The video appears to be a reaction to national-conservative Sweden Democrats leader Jimmie Åkesson, who recently distributed flyers on the Greek border informing migrants that “Sweden is full” and cannot provide them with money or housing. Al-Abani attempted to disprove this statement by calling the Sweden Democrats, Sweden's largest party, racists.
“Flights cost money and climate, and flyers also cost money and only reach a few. Luckily, I know Arabic and the fact that the web can reach millions. In short, I say 'A racist party spreads lies, don't listen to them, welcome here, we're not full”, al-Abani tweeted in a prelude to her video.
Flyg kostar pengar och klimat och flygblad kostar också pengar och når några få.— Farida al-Abani (@AAFarida) March 4, 2020
Tur att jag kan arabiska och att nätet kan nå miljontals.
kortfattat säger jag ”Ett rasistiska parti sprider lögner, lyssna inte på dem, välkomna hit, det är inte fullt”❤️
#welcometosweden #edirne pic.twitter.com/iMfEE8104B
In a related Facebook post, al-Abani contested that Sweden needed a repetition of the 2015 migrant crisis, when the Scandinavian nation of 10 million led the whole of Europe per capita by taking in 163,000 asylum seekers. The influx challenged Sweden's welfare system and left its mark on the Swedish economy and society at large. A 2018 study by economist Joakim Ruist estimated lifetime costs associated with a single immigrant at an average of SEK 3 million ($320,000), possibly higher for migrants from Afghanistan and Somalia.
“What Sweden needs is another 2015, and we need a policy that reflects the humanity we saw then. It's time for Sweden to return to permanent residence permits and it is time for us to open our borders before these growing barriers fall on us. Let's show what real responsibility looks like”, al-Albani wrote, using the hashtag “2015 again”.
On social media, the party's stance triggered mixed reactions.

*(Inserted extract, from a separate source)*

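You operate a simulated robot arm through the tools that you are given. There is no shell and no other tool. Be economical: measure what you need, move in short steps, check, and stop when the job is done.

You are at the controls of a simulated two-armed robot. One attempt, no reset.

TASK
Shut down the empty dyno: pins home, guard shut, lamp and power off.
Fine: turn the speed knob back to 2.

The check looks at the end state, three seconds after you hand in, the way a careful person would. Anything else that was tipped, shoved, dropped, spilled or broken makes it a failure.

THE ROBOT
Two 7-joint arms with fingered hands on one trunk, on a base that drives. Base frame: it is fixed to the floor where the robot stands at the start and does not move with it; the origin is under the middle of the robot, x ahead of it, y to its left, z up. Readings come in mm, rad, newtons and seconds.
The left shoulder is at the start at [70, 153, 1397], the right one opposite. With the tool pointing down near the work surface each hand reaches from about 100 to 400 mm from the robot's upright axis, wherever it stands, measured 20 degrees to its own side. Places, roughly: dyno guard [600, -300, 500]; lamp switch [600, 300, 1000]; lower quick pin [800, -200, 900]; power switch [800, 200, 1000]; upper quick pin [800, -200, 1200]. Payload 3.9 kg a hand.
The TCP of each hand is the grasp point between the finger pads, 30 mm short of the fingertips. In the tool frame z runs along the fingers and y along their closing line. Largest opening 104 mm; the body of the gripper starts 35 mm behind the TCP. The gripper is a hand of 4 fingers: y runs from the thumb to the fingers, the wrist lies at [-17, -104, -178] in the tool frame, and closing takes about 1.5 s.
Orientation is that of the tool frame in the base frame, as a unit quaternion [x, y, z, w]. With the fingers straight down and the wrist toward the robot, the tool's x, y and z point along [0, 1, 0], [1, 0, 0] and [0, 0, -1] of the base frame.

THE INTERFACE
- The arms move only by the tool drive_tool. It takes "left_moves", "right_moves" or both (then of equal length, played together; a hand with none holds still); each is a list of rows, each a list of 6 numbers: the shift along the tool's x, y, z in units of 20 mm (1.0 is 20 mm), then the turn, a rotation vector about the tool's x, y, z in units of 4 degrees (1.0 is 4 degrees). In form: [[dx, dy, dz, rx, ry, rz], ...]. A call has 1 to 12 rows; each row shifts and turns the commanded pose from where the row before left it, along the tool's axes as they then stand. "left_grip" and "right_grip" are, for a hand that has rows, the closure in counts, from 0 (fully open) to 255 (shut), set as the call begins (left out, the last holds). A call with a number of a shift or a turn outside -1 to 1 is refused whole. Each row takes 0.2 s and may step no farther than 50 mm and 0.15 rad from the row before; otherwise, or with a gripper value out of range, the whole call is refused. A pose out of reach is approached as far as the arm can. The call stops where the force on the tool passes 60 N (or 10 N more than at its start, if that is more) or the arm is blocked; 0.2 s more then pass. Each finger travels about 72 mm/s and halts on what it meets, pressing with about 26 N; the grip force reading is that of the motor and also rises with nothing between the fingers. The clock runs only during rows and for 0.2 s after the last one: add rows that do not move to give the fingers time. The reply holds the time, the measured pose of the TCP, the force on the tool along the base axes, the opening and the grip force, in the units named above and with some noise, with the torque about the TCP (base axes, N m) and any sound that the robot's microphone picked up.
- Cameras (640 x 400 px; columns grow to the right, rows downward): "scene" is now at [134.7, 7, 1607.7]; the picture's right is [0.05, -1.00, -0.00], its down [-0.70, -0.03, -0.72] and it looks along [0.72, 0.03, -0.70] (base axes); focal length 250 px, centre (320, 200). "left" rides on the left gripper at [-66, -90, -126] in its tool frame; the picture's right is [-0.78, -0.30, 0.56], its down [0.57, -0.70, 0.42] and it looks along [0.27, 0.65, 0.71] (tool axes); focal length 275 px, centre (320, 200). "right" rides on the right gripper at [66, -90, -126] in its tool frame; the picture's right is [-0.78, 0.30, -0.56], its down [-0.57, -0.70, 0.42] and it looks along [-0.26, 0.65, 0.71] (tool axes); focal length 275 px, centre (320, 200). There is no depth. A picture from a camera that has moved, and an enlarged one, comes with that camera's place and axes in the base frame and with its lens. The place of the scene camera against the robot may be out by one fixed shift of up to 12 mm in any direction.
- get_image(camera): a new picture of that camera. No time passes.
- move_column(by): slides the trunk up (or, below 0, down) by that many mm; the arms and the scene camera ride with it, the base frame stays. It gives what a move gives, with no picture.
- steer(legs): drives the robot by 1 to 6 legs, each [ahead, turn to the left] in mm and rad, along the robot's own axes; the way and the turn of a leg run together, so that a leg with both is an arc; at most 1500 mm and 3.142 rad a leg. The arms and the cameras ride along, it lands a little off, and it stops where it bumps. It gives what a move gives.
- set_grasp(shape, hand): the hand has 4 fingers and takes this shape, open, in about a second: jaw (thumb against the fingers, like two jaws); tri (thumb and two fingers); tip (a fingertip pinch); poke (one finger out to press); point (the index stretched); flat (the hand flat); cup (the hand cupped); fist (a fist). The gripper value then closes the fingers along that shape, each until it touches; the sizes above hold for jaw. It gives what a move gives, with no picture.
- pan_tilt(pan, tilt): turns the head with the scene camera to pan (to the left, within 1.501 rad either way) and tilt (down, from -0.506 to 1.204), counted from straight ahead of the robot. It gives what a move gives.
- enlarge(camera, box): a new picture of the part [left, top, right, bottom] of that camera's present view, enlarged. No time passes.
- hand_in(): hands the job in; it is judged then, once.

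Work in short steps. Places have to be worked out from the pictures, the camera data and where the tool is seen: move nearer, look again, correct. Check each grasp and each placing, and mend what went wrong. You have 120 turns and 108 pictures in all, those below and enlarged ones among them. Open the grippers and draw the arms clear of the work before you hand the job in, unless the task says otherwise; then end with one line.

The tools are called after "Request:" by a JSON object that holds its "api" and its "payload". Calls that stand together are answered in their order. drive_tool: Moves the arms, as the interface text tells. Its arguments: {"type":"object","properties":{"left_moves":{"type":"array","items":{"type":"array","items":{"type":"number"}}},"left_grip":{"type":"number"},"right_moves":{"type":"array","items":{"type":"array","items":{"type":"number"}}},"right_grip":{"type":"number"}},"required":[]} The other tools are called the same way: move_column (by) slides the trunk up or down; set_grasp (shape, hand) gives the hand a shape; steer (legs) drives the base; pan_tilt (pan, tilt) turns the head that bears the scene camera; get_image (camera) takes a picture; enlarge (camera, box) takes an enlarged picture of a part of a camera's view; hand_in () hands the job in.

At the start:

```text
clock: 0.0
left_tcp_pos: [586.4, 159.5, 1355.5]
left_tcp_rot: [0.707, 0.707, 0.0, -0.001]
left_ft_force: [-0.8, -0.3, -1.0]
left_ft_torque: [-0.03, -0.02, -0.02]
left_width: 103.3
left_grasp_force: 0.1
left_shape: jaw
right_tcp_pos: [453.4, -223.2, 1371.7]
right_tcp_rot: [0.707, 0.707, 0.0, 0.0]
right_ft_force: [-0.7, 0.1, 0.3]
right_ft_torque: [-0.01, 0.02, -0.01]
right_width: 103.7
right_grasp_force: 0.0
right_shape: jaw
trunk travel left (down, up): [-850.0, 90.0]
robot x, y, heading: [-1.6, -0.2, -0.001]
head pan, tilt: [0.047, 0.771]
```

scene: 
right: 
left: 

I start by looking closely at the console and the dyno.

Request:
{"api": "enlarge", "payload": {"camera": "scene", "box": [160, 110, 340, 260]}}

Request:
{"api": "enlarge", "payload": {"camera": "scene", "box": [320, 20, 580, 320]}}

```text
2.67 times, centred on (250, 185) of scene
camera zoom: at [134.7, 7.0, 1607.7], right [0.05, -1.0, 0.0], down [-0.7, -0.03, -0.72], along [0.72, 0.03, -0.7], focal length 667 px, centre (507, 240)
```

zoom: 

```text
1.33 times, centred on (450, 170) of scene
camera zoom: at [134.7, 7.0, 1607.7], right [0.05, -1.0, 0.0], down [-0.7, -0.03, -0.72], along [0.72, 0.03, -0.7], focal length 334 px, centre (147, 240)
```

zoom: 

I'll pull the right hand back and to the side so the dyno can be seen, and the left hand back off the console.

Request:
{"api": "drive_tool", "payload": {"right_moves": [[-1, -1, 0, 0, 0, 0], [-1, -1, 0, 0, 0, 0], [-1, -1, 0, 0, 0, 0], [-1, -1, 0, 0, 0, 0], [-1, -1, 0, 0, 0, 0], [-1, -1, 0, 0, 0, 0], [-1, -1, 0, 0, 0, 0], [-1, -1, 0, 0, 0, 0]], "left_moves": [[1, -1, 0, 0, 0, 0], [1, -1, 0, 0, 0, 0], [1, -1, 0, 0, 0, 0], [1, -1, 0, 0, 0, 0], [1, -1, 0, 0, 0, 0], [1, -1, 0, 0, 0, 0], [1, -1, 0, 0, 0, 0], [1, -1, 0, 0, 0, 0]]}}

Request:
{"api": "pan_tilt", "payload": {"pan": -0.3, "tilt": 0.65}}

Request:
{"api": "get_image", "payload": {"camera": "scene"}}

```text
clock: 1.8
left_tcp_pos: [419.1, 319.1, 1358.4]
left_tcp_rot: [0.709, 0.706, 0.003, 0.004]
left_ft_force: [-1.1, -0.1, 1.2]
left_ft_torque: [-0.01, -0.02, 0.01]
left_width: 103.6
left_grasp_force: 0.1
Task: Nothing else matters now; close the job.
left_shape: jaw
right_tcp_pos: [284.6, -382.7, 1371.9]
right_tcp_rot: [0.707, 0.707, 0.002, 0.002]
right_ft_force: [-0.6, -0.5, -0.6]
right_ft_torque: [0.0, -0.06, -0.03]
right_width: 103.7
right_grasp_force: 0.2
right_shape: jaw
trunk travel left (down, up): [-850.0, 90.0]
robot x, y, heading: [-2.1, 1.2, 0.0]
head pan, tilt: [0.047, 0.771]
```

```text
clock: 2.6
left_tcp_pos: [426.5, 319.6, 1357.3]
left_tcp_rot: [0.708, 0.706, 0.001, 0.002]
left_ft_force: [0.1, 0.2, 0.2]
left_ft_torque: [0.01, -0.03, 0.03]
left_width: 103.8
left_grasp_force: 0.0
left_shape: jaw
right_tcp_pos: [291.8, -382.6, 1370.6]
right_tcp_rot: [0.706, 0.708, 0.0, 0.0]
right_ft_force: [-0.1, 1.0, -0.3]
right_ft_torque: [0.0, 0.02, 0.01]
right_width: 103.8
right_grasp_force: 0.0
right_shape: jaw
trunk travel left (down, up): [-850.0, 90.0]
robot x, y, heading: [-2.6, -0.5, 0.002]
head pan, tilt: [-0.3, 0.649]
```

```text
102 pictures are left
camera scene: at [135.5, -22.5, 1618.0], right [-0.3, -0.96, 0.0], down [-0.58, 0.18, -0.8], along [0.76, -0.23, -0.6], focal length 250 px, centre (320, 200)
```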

“Capital idea! How many immigrants can you take care of in your apartment in Bromma?” one Twitter user smirked.
Bra initiativ! Hur många immigranter kan du ta hand om i din lägenhet i Bromma? 😊— 𝕐𝕒𝕪ℍ𝕠𝕣𝕞𝕠𝕟𝕖𝕤 (@YayHormones) March 5, 2020
“Sweden's granted 2.5 million residence permits since 1980. (Migration Board statistics). Decade after decade largest reception per inhabitant! There is no longer housing opportunities, jobs, or welfare resources. It is no longer possible. We can't handle the integration! Who benefits from Sweden being broken?” another one mused.
Sverige beviljat 2,5 mnr uppehållstillstånd sen 1980. (Migverk statistik) Årtionde efter årtionde störst mottagande per invånarantal!— Eva Marcusdotter (@evamarcus) March 5, 2020
Finns inte längre bostäder, jobb, välfärdsresurser.
Det går inte längre. Vi klarar inte integrationen!
Vem tjänar på att Sverige bryts sönder?
“Thank you for clearly showing that you are in solidarity with Arabs and other non-Europeans at the expense of Swedes!” another one tweeted.
Tack för att du så tydligt visar att du är solidarisk med araber och andra icke-europeer på svenskarnas bekostnad!— Svea Svensson 🇸🇪 (@svea_svensson) March 5, 2020
Formed by former Left Party leader Gudrun Schyman, Feminist Initiative enjoyed a brief period of media fame and even managed to win a single seat in the European Parliament, but has fallen back into obscurity in recent years, garnering a mere 0.4 percent of the vote in the 2018 election. The party fights for feminism, equality, and LGBT rights, embraces open-borders policy, and sees itself as a force against “institutional racism”. Its current slogan is “The Future is Pink”.
Thousands of migrants have gathered on the Turkish-Greek border since Turkish President Erdogan's message on 29 February to open the Turkish border for migrants. At the same time, Greek border police and military have been mobilised against the nascent crisis, which is widely seen as being a repetition of the 2015 disaster.